Government will never take the risk - no bureaucratic group will consider the potential praise if it works, to outweigh the risk to their careers if something goes wrong.
But if someone else does it first, the government will get all excited and upset that someone took action, decide that they'll have to monitor the results and judge whether they're good or bad, regulate future attempts, etc.
If it works well, the governments will decide they are the only ones who can be trusted to do it right, and let the implementors go with a self-righteous scolding for taking a chance at making things better.
If it fails, the government can safely torment those who did it - show trials and such - and prohibit further experiments of that sort.
A winner for the government either way. Of course, the private individuals had better be willing to suffer for their efforts, one way or the other - denied credit for success, or roundly condemned for failure.

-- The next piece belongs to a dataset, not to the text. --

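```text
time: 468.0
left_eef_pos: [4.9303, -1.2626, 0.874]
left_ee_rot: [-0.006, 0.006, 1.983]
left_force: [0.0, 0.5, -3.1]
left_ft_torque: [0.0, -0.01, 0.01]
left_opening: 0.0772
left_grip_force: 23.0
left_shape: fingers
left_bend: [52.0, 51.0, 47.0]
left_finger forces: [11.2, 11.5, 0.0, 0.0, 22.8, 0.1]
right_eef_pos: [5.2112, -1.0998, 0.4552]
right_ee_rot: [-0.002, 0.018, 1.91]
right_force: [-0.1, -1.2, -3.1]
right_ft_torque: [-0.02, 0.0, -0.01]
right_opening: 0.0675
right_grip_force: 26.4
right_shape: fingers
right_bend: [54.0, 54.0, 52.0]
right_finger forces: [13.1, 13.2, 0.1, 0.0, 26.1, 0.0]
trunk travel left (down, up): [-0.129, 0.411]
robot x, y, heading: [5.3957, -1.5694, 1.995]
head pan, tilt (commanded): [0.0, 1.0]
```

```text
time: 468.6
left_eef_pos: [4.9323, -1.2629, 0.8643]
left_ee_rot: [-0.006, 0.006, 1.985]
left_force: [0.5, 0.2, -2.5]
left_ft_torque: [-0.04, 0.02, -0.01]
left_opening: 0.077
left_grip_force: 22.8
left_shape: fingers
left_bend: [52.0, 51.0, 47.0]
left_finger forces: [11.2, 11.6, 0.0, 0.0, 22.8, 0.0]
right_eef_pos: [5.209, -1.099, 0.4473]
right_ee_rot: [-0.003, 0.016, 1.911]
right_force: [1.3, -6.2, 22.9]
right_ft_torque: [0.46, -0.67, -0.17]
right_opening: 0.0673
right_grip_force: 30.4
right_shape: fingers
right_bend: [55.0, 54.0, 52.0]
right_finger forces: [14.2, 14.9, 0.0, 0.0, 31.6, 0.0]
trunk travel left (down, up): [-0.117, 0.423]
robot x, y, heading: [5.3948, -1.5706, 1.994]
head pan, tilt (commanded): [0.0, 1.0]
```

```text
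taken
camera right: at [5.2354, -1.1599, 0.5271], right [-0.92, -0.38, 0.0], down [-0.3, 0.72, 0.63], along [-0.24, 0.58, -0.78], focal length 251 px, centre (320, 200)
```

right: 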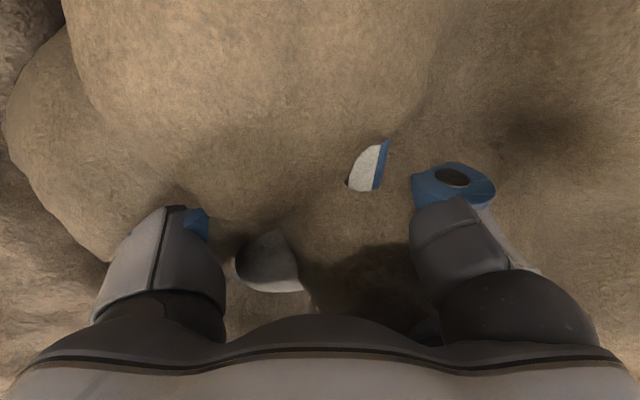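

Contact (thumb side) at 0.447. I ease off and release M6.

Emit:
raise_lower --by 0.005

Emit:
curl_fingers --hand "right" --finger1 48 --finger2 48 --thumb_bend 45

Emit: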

Posted by: Tom Craver | June 12, 2007 at 10:11 PM
We do not need to agree on Global warming to agree on actions for change. What may or may not be causing global warming also causes air pollution which clearly kills millions and costs hundreds of billions per year in health costs, economic losses and environmental damage. The coal and oil companies are doing this all by themselves, they are just the tip of the spear that we all carry.
Btw: if the earth heats up because of "natural causes" we still may end up having to use geoengineering to cool the planet.

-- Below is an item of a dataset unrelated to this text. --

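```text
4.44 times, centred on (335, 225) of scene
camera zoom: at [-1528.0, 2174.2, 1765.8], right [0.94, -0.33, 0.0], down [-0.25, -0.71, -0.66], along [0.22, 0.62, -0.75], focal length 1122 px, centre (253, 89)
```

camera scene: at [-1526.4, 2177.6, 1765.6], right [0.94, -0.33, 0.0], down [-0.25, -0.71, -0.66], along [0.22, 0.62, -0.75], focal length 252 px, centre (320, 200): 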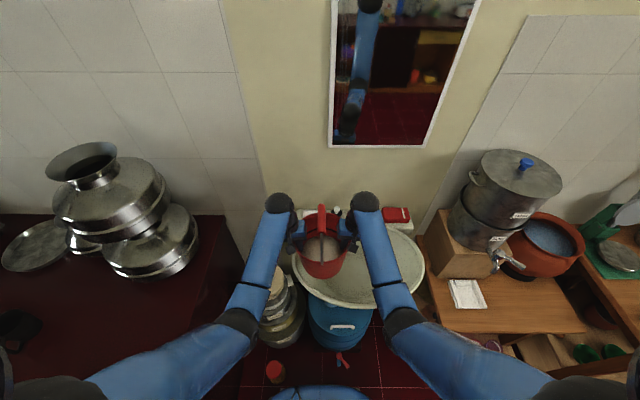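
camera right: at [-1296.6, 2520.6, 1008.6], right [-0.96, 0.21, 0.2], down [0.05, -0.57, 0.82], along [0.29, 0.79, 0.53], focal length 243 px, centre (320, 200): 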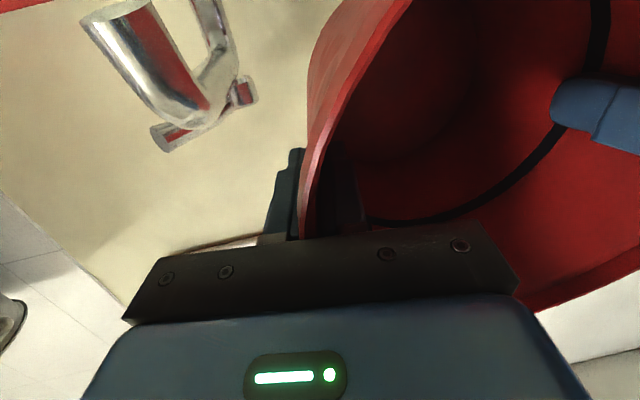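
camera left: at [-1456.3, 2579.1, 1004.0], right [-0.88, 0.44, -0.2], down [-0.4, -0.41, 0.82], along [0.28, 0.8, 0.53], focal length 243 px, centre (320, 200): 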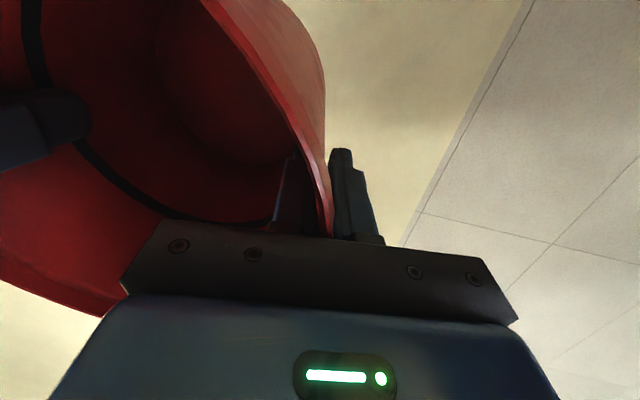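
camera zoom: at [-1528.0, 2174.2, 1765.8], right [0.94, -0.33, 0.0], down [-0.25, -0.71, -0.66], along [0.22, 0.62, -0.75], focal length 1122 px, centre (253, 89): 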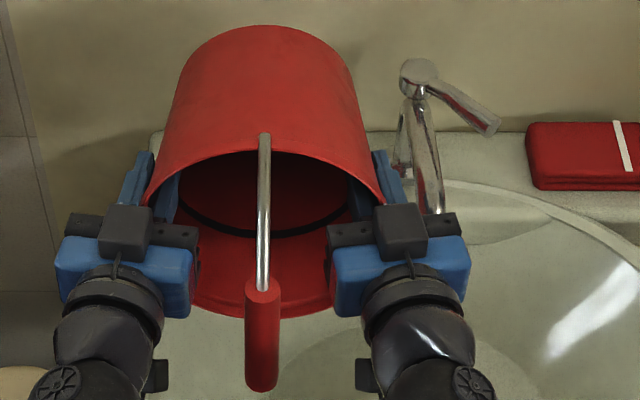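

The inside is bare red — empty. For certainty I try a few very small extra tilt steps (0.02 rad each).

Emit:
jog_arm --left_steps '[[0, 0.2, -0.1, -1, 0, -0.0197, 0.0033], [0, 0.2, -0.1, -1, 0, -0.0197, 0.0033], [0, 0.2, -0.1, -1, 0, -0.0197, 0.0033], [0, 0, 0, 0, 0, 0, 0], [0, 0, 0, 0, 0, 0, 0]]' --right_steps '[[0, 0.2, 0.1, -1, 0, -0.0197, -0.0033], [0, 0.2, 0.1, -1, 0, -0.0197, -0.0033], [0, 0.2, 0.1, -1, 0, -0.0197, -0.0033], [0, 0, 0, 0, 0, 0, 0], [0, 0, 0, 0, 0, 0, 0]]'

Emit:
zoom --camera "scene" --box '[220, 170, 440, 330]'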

Eric was referring to magnetic inflation of solar power structures
http://advancednano.blogspot.com/2007/05/internet-lessons-for-space-nasas-should.html
and giant space bubbles
http://advancednano.blogspot.com/2007/04/possibly-last-niac-studies-are-being.html
While I want to see space infrastructure created, a lot of clean ground based power will still be cheaper and faster for the next 2 decades
http://advancednano.blogspot.com/2007/06/solar-cells-with-407-efficiency-made-58.html
Trillions in infrastructure and tens of terawatts needs to be as efficiently produced as possible.